Saturday, January 3, 2009

The First Paragraph

The world is profoundly changing, that much seems clear. We have entered a time of great uncertainty that extends from local to global scale. We are forced by pressing circumstances to ask difficult questions about the way we live our lives: Will my present way of life still be workable when my children grow up? How might their lives, and my own, be different? Am I satisfied with my work? Does my work contribute to the well-being of others--or is it just a source of income? How much income do I really require? Require for what? How much of my consumption adds to the clutter and complexity of my life rather than to my satisfaction? How does my level and pattern of consumption affect the other people and the environment? Is there an alternative way of living that is more sustainable in an era of scarcity? Do I have the flexibility to adapt to a period of prolonged energy shortage and economic depression? In the face of scarcity, is there an alternative way of living that fosters cooperation and community rather than cutthroat competition and social fragmentation? Are there small changes that I could make in my own life that, with many others making similar changes, would result in a large difference in the well-being of others?

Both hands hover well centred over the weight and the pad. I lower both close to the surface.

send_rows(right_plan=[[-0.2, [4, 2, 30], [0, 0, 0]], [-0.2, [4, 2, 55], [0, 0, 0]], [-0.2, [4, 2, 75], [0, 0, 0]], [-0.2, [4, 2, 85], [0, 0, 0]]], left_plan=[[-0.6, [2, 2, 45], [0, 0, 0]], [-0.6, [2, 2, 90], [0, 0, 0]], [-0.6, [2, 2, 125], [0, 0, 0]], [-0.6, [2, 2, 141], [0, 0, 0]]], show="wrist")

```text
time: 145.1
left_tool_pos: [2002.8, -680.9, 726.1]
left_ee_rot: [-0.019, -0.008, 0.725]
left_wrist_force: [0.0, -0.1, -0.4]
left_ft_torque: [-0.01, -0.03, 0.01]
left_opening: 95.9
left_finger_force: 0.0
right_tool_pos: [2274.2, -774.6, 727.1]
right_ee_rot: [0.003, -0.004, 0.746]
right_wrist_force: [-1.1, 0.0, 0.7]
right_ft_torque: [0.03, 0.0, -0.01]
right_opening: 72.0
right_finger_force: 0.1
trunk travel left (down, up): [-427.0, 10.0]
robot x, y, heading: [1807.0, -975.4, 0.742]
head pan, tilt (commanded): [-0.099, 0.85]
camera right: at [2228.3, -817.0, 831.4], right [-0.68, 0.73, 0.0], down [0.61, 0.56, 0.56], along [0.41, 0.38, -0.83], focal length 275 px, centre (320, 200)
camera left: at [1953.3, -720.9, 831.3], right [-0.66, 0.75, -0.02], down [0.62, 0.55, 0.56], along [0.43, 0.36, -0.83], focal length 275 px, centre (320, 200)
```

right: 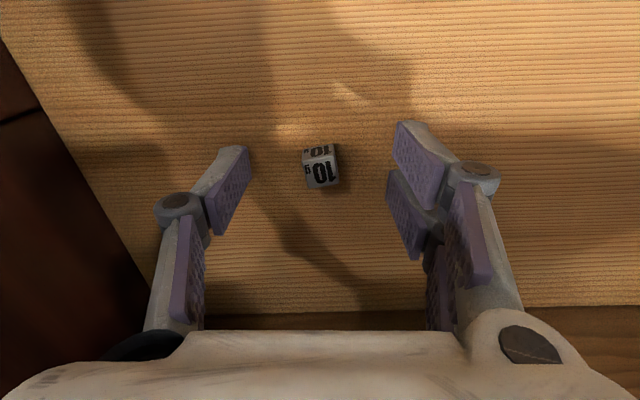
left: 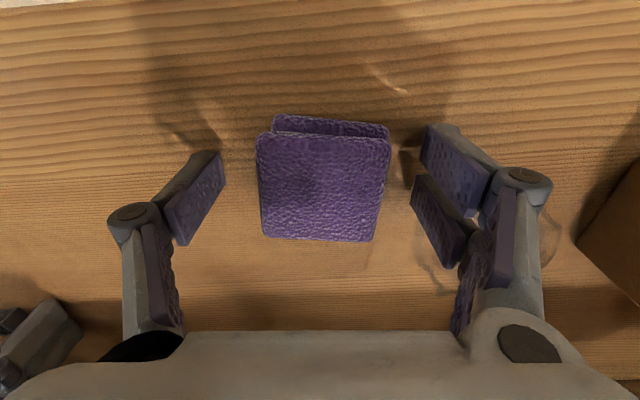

What are my responsibilities to the other members of the human family who are living in grinding poverty? Am I missing much of the richness of life by being preoccupied with the search for social status and consumer goods? What is my purpose in life? How am I to take charge of my own life?
--The first paragraph of Voluntary Simplicity by Duane Elgin. It gives you quite a bit to think about right off, doesn't it?

1 comment:

PeregrineBlue said...

Thank you for sharing this paper. I am really drawn into asking myself these same questions as we all are I think. Yes, "the times they are a changin'" again. Yet all change is adaptation too, a way for a balance to take effect.